Prenons l’exemple d’une liste de course, composée des éléments suivants : pommes, lait, œufs. Mentalement, je vais placer les pommes par terre à l’entrée de mon appartement, le lait sur le canapé, et les œufs dans la baignoire. « Arrivée au supermarché, je parcourrai mon palais mental et me rendrai compte qu’il y a des pommes par terre dans mon entrée : ça n’arrive jamais ! » souligne l’ingénieure.
Un bon moyen de se rappeler de passer au rayon fruits et légumes avant d’aller à la caisse. Applicable à toute situation, et utilisée lors des compétitions de mémoire, c’est précisément cette méthode qu’ont utilisée les deux expertes en sciences cognitives pour co-construire Meh Menta.
Parler sécurité sur les chantiers dans un environnement immersif
Meh Menta se présente comme une réplique virtuelle de La Fabrik. Un petit personnage assimilé à un « Sims » suit un parcours d’apprentissage au milieu des chantiers peuplés d’objets interactifs et des autres avatars du personnel de l’entreprise.

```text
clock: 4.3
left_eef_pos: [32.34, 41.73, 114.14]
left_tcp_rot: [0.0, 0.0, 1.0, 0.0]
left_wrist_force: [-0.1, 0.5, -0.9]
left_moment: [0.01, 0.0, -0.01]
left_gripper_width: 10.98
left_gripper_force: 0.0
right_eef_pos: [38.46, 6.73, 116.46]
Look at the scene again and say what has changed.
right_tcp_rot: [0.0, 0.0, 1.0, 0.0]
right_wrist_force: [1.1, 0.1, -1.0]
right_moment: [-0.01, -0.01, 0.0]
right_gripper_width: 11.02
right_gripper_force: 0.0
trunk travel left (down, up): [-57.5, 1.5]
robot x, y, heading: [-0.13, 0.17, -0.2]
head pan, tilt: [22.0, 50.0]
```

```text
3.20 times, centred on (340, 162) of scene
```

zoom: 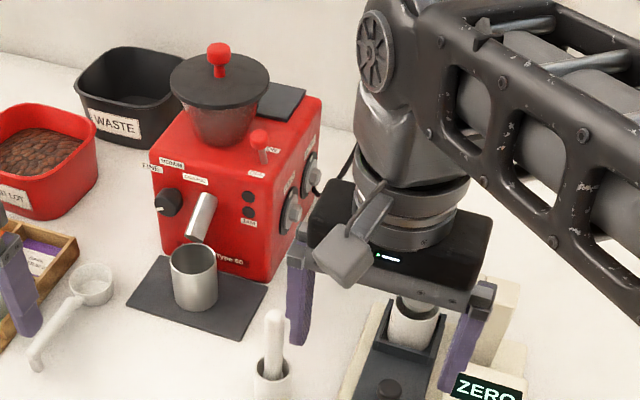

L’apprenant peut d’ailleurs contacter ces derniers dans le jeu : la personne sera notifiée par SMS et pourra rejoindre immédiatement le joueur sur la plateforme ou lui demander d’écrire un e-mail.
C’est Marion Macziola Faddeev, co-fondatrice et PDG de Kolivi, qui présente la plateforme lors de cette matinée de l’innovation. Si Cognidia a apporté son expertise sur le choix de la méthode d’apprentissage du projet, Kolivi a travaillé sur l’environnement immersif de la plateforme.
Kolivi est une start-up fondée en 2019 qui commercialise une suite d’outils technologiques permettant de créer et de partager du contenu de manière participative, le tout de manière ludique et immersive grâce à de la visio conférence 3D. « L’idée, c’est de susciter les émotions pour ancrer l’apprentissage, en se basant sur les neurosciences. » avance Marion Macziola Faddeev.
« L’idée, c’est de susciter les émotions pour ancrer l’apprentissage, en se basant sur les neurosciences. »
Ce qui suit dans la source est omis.